Some records
▬▬▬

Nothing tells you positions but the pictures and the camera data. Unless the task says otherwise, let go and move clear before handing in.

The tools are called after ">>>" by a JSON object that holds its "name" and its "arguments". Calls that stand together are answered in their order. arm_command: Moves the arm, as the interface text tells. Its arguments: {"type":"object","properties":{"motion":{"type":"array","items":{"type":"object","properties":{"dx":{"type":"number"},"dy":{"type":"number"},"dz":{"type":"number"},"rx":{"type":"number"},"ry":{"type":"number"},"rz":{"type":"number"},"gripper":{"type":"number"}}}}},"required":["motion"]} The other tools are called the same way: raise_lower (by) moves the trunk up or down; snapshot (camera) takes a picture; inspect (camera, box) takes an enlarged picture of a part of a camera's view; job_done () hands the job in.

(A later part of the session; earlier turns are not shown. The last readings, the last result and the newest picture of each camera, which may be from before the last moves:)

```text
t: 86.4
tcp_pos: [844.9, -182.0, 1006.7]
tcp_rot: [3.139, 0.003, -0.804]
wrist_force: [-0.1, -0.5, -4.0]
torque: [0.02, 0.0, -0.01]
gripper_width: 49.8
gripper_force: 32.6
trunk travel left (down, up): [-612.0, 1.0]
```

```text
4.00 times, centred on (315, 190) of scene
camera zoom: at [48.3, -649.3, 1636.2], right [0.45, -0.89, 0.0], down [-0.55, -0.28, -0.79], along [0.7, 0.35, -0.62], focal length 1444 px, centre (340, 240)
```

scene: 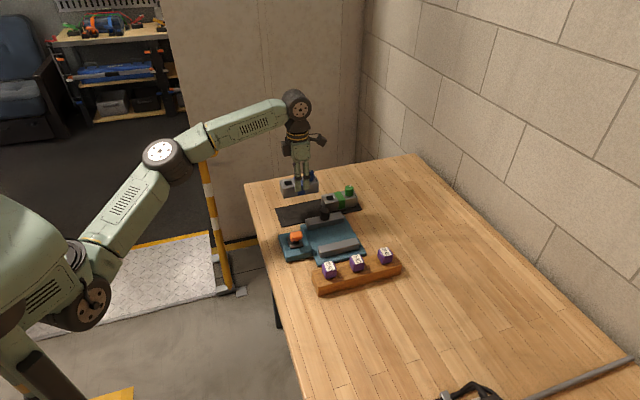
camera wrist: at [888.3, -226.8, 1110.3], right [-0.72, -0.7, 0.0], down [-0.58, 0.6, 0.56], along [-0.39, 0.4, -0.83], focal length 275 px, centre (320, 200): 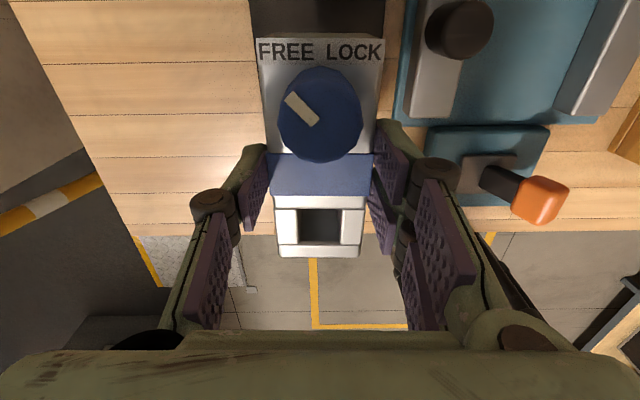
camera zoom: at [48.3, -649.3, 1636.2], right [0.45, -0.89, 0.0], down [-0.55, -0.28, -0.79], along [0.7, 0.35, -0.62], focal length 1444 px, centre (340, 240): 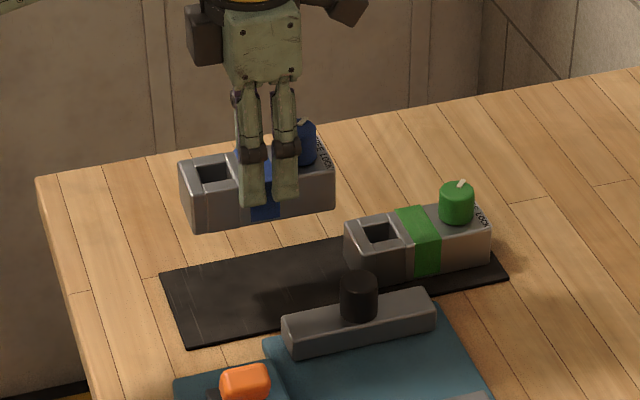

▬▬▬

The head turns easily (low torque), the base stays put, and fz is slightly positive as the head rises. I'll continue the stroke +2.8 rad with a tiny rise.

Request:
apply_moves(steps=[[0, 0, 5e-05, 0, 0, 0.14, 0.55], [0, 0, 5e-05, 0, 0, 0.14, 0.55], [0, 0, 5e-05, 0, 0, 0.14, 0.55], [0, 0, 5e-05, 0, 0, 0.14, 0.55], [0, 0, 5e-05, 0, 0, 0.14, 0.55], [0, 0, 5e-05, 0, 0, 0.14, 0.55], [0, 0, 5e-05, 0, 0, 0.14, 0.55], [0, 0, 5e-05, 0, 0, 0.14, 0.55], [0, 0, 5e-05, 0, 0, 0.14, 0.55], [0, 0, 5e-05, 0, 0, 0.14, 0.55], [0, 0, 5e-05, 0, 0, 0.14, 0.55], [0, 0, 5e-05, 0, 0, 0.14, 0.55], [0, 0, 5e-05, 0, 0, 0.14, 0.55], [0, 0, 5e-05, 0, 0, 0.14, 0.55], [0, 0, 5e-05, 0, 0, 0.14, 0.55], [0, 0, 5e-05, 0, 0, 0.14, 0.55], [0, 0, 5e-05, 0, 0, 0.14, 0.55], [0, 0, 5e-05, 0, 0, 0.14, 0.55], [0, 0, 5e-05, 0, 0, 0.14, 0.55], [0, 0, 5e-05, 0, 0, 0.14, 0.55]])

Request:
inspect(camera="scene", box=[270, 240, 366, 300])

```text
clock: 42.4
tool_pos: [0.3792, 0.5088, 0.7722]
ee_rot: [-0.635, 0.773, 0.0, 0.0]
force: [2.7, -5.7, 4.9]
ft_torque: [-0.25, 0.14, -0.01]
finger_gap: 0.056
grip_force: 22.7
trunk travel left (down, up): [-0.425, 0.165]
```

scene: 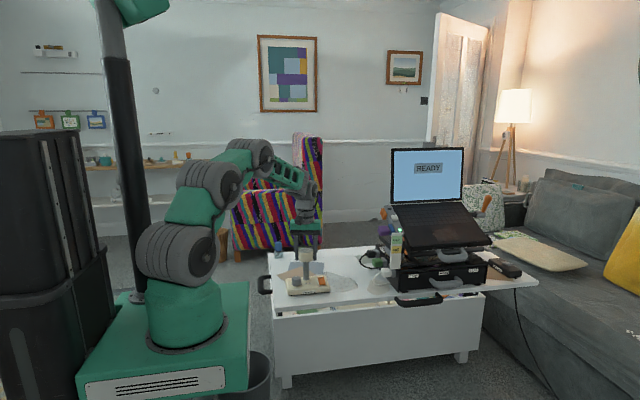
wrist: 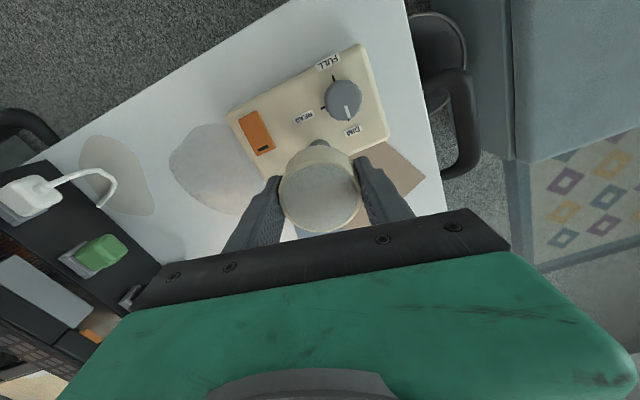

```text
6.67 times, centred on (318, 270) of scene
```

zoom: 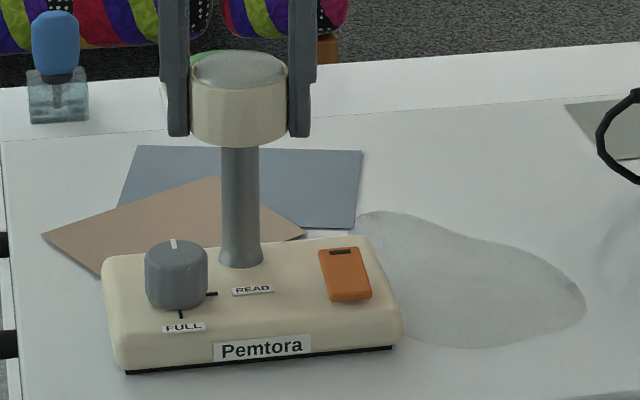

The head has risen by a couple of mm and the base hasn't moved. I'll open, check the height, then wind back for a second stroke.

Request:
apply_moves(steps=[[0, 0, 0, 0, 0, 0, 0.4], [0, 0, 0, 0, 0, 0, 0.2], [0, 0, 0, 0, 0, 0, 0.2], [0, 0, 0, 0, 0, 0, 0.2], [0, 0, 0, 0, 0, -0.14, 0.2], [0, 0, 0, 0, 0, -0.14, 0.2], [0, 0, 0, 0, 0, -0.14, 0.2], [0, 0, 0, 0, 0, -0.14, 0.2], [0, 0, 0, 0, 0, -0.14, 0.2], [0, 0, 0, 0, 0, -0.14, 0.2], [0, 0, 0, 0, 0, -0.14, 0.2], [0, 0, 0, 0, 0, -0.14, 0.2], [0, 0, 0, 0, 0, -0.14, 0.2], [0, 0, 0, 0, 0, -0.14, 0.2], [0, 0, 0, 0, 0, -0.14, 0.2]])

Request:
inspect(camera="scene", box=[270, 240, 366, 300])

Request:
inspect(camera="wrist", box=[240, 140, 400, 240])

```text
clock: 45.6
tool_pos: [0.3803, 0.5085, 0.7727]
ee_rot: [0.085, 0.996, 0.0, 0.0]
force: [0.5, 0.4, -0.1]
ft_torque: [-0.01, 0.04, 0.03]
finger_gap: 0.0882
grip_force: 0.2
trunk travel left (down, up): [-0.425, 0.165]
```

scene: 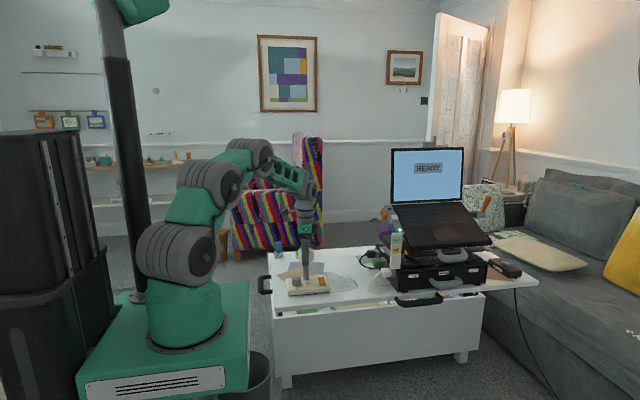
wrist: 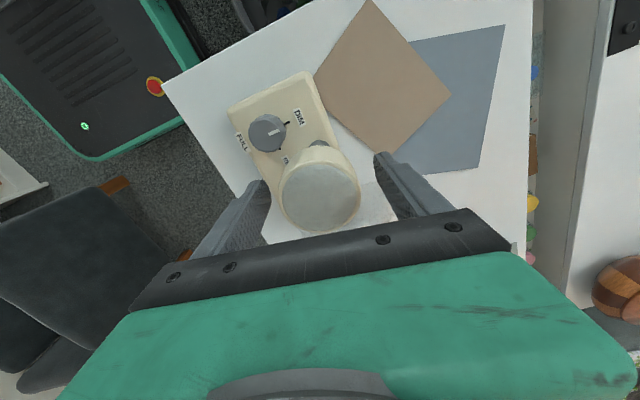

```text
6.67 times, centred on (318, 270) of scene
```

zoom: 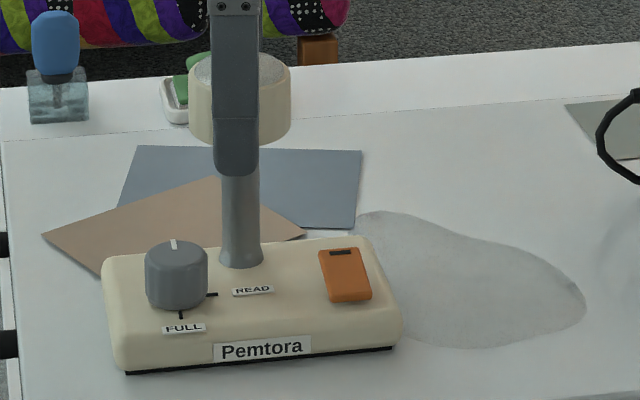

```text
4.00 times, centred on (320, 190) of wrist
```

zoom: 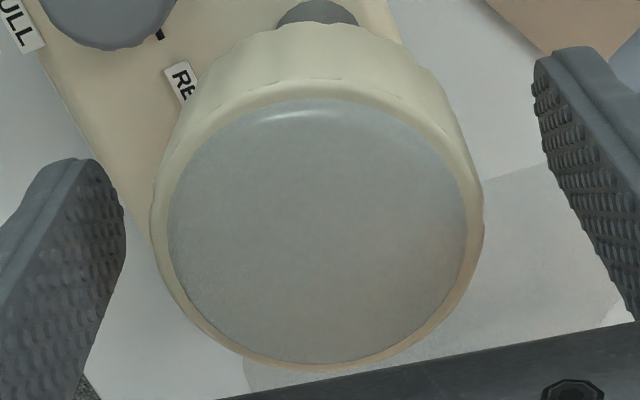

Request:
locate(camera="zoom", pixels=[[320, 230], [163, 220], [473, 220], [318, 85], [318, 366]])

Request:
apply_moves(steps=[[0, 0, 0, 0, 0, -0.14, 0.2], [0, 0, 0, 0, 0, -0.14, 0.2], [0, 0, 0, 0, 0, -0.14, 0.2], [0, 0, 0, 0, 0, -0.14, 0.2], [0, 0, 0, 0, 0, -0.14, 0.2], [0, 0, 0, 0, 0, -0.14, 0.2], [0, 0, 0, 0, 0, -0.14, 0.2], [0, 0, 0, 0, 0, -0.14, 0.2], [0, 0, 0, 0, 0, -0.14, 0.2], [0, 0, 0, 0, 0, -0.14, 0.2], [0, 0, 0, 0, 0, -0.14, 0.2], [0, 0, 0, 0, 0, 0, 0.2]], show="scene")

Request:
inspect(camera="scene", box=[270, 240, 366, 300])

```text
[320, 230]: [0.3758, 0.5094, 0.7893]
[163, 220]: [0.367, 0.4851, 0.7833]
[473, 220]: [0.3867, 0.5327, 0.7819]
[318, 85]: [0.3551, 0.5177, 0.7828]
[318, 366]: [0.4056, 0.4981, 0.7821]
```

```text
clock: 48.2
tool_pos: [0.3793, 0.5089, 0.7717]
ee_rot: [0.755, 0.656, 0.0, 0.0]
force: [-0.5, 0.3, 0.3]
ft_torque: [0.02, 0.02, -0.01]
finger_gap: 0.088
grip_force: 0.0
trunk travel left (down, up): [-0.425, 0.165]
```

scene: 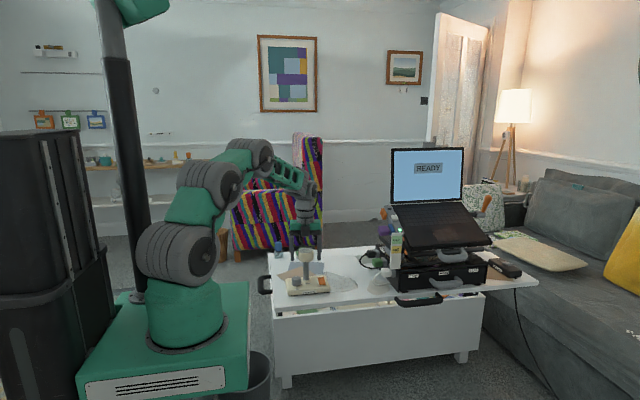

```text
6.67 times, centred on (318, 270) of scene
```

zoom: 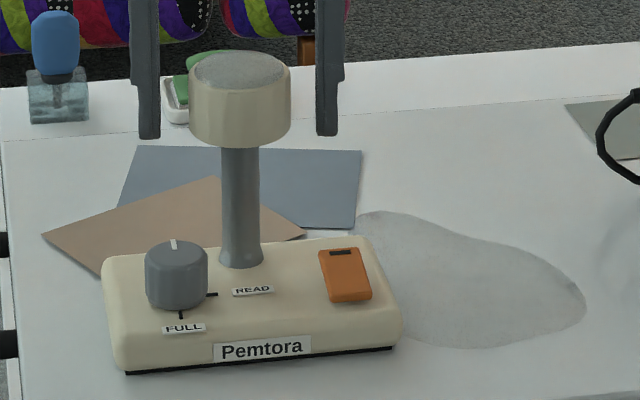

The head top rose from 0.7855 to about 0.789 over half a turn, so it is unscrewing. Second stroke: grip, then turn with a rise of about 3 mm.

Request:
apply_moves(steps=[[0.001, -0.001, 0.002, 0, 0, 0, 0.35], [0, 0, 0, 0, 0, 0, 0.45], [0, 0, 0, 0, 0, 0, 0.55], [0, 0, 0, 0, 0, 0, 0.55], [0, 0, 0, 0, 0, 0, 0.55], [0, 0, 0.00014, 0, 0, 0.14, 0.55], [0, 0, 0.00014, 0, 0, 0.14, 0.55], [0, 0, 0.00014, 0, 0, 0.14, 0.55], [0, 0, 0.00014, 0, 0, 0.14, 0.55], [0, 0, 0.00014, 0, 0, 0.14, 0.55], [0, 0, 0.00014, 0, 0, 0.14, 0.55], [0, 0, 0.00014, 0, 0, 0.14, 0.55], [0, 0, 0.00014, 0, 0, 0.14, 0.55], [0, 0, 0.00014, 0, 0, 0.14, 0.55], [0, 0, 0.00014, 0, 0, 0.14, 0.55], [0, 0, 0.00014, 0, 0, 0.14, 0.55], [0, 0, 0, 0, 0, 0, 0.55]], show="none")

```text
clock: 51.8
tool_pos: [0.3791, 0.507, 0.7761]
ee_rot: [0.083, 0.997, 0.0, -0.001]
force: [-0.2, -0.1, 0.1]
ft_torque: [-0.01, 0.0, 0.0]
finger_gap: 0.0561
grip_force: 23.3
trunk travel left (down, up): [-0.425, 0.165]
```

▬▬▬

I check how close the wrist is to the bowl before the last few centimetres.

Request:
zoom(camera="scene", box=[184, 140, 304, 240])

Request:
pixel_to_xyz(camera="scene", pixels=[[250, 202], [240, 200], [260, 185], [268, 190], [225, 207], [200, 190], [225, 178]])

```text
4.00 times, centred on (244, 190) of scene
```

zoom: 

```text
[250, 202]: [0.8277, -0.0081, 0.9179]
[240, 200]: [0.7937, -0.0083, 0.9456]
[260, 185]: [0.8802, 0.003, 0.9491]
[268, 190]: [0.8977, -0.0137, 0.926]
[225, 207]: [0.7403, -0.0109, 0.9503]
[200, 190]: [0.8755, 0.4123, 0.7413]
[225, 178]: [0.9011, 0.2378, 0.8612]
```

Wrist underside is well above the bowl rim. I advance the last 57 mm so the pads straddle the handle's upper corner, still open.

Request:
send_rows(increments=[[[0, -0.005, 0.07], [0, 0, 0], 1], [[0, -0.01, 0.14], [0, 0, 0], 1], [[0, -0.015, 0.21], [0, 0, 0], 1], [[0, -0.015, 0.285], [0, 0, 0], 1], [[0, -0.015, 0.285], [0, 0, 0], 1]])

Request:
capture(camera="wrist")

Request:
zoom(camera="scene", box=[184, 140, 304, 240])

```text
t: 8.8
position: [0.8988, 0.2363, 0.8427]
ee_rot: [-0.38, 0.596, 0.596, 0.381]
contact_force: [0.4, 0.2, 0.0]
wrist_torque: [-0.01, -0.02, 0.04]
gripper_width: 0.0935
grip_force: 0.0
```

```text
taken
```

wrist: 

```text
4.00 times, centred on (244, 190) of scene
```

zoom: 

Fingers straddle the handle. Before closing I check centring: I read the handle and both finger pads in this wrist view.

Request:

▬▬▬

- **DOCUMENT EXTRACT**
The 2020 Mac Mini Unleashed: Putting Apple Silicon M1 To The Test
by Andrei Frumusanu on November 17, 2020 9:00 AM ESTRosetta2: x86-64 Translation Performance
The new Apple Silicon Macs being based on a new ISA means that the hardware isn’t capable of running existing x86-based software that has been developed over the past 15 years. At least, not without help.
Apple’s new Rosetta2 is a new ahead-of-time binary translation system which is able to translate old x86-64 software to AArch64, and then run that code on the new Apple Silicon CPUs.
So, what do you have to do to run Rosetta2 and x86 apps? The answer is pretty much nothing. As long as a given application has a x86-64 code-path with at most SSE4.2 instructions, Rosetta2 and the new macOS Big Sur will take care of everything in the background, without you noticing any difference to a native application beyond its performance.
Actually, Apple’s transparent handling of things are maybe a little too transparent, as currently there’s no way to even tell if an application on the App Store actually supports the new Apple Silicon or not. Hopefully this is something that we’ll see improved in future updates, serving also as an incentive for developers to port their applications to native code. Of course, it’s now possible for developers to target both x86-64 and AArch64 applications via “universal binaries”, essentially just glued together variants of the respective architecture binaries.
We didn’t have time to investigate what software runs well and what doesn’t, I’m sure other publications out there will do a much better job and variety of workloads out there, but I did want to post some more concrete numbers as to how the performance scales across different time of workloads by running SPEC both in native, and in x86-64 binary form through Rosetta2:
In SPECint2006, there’s a wide range of performance scaling depending on the workloads, some doing quite well, while other not so much.
The workloads that do best with Rosetta2 primarily look to be those which have a more important memory footprint and interact more with memory, scaling perf even above 90% compared to the native AArch64 binaries.

▬▬▬

- **WRITTEN REQUEST**
Your answer continues the document extract from its final sentence.

- **WRITTEN ANSWER**
The workloads that do the worst are execution and compute heavy workloads, with the absolute worst scaling in the L1 resident 456.hmmer test, followed by 464.h264ref.
In the fp2006 workloads, things are doing relatively well except for 470.lbm which has a tight instruction loop.
In the int2017 tests, what stands out is the horrible performance of 502.gcc_r which only showcases 49.87% performance of the native workload – probably due to high code complexity and just overall uncommon code patterns.
Finally, in fp2017, it looks like we’re again averaging in the 70-80% performance scale, depending on the workload’s code.
Generally, all of these results should be considered outstanding just given the feat that Apple is achieving here in terms of code translation technology. This is not a lacklustre emulator, but a full-fledged compatibility layer that when combined with the outstanding performance of the Apple M1, allows for very real and usable performance of the existing software application repertoire in Apple’s existing macOS ecosystem.
Facebook
Twitter
RSS
682 Comments
View All Comments
Spunjji - Monday, November 23, 2020 - link
@Kangal - I have a few disagreements with what you've written here.Firstly, I'm a little confused about why you see the Rosetta-based benchmarks as most relevant. I doubt that anyone buying an M1 device today will be getting rid of it before the majority of apps are converted across, so that performance is going to become increasingly *less* relevant as time passes.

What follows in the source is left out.